The Commonwealth has appealed (G. L. c. 278, Section 28E) from the allowance of the defendant's motion to suppress evidence seized from the defendant's apartment and automobile pursuant to a search warrant, supported only by a document, purporting to be an affidavit, on which the jurat was unsigned. The document was inadequate as a basis for the warrant; the motion to suppress was properly allowed. From the face of the document (see Commonwealth v. Monosson, 351 Mass. 327 , 328-329 ; Commonwealth v. Penta, 352 Mass. 271 , 274-275 ) it could not be determined that it was an affidavit sworn to before a "Justice or Special Justice, Clerk or Assistant Clerk," as required by G. L. c. 276, Section 2B, as amended by St. 1965, c. 384. [Note 1] Indeed the Commonwealth concedes in its brief that "[t]he affidavit did not
indicate who[m the affiant] swore in front of, if anyone." Commonwealth v. Snow, 363 Mass. 778 , 784-786 (1973), and Commonwealth v. Hanscom, 2 Mass. App. Ct. 840 (1974), are not to the contrary. In those cases the place in the jurat for the name of the affiant was left blank; but his identity was clear from other parts of the affidavit. He had signed the affidavit and the jurat was signed by a court clerk. "The only possible reasonable conclusion which [could] be drawn from a reading of the . . . affidavit" was that the affiant "as required by Section 2B, as amended, appeared before the court clerk and swore that the allegations by him subscribed were true." Commonwealth v.
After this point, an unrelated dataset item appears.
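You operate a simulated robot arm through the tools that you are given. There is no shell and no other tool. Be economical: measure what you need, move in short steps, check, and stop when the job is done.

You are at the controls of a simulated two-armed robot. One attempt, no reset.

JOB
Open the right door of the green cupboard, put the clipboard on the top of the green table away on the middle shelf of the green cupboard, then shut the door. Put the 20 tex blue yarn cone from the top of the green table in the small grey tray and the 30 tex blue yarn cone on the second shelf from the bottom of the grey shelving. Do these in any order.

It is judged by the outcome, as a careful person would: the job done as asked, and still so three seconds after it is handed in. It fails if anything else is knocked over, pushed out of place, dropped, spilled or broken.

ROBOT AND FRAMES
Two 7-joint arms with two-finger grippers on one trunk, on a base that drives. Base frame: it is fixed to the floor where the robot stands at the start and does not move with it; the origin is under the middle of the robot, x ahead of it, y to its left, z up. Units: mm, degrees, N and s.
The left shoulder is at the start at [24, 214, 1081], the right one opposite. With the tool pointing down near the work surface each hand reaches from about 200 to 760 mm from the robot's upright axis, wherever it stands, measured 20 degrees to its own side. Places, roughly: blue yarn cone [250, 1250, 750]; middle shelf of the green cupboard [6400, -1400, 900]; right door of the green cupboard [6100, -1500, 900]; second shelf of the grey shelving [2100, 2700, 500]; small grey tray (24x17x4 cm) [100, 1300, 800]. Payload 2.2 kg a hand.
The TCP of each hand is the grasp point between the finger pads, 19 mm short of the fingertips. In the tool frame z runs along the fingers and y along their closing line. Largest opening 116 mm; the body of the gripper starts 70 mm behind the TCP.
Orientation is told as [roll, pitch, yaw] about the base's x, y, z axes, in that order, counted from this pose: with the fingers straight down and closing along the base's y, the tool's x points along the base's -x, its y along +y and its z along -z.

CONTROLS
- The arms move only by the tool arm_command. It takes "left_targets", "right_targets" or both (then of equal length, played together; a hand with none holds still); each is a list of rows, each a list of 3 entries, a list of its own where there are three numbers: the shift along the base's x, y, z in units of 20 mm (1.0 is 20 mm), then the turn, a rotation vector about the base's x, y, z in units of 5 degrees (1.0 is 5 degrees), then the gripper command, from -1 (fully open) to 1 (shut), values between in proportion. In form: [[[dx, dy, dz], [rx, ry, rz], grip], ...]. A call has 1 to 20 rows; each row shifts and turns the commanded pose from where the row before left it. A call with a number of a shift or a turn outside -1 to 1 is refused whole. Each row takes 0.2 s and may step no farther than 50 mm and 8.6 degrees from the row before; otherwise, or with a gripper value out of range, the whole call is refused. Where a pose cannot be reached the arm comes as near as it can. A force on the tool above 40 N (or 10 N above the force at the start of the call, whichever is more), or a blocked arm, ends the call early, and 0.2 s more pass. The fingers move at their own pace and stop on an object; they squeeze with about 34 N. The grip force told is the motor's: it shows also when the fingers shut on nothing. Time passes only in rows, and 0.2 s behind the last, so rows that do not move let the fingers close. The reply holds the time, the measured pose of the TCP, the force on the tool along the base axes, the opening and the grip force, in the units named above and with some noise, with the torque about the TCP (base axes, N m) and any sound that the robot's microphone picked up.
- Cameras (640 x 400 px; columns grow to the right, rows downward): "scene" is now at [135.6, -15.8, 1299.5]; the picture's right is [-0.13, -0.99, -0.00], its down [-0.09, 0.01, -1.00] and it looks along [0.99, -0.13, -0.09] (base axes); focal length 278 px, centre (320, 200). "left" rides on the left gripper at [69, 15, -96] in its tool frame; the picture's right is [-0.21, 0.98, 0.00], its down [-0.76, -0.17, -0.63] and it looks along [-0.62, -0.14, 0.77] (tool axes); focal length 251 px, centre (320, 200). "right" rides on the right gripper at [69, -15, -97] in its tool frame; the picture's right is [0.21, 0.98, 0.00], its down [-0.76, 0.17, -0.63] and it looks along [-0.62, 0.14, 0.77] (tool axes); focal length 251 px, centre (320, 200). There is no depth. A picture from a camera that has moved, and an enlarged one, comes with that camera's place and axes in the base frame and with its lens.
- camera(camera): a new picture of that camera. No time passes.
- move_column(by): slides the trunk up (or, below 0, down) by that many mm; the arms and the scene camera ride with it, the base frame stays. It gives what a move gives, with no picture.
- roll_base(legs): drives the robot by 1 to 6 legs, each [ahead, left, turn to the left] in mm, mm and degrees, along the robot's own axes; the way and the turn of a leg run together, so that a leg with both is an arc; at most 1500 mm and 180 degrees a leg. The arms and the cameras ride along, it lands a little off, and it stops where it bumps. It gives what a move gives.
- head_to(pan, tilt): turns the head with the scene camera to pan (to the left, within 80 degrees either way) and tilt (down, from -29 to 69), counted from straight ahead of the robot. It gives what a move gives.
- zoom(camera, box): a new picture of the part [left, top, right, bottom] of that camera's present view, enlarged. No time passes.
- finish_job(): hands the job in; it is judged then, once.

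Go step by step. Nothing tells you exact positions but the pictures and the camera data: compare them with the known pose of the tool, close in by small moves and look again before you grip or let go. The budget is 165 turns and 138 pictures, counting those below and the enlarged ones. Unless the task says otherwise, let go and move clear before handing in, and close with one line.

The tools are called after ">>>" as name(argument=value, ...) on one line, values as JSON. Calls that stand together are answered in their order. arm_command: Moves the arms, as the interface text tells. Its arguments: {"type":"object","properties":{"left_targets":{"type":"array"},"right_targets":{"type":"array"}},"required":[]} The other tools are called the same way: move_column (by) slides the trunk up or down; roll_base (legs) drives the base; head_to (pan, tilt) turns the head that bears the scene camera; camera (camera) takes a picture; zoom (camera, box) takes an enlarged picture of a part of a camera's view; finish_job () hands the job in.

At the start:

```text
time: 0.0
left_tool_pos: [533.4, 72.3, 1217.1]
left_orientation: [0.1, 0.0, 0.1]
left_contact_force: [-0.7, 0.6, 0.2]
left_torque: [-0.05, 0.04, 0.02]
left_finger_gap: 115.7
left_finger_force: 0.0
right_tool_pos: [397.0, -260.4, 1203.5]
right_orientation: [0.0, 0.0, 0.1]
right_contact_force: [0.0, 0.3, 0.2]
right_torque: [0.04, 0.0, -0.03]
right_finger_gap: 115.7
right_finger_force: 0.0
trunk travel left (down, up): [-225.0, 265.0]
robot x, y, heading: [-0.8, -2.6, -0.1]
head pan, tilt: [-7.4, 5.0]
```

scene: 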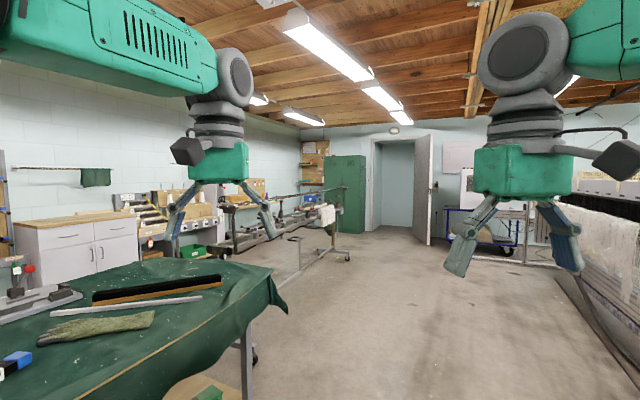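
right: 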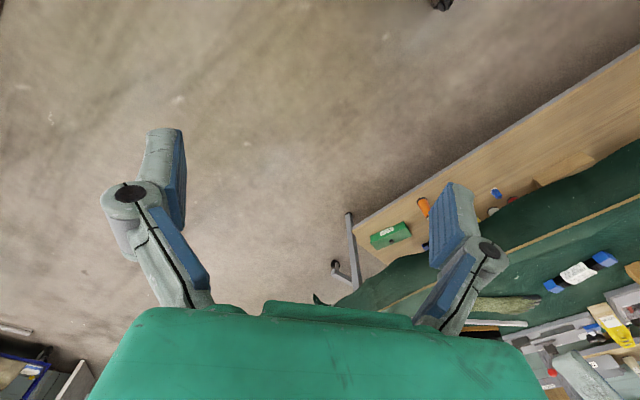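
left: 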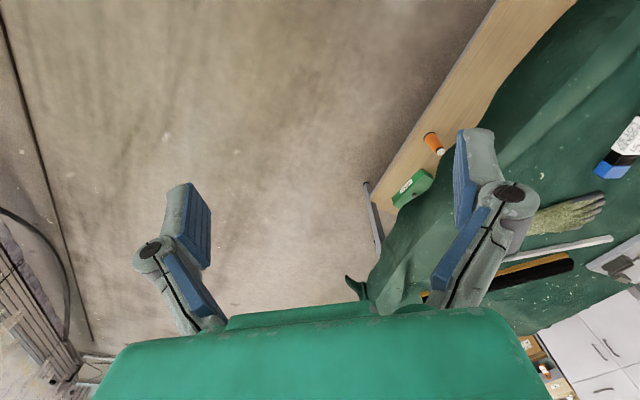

Snow, 363 Mass. at 785-786. Such is not the case with the warrant application before us.
Order allowing motion to suppress evidence affirmed.
[Note 1] This statute changed the form for the jurat to provide that it be executed by one of those officials instead of by a notary public. (We note that the form for affidavit used in this case erroneously calls for acknowledgment before a notary public.)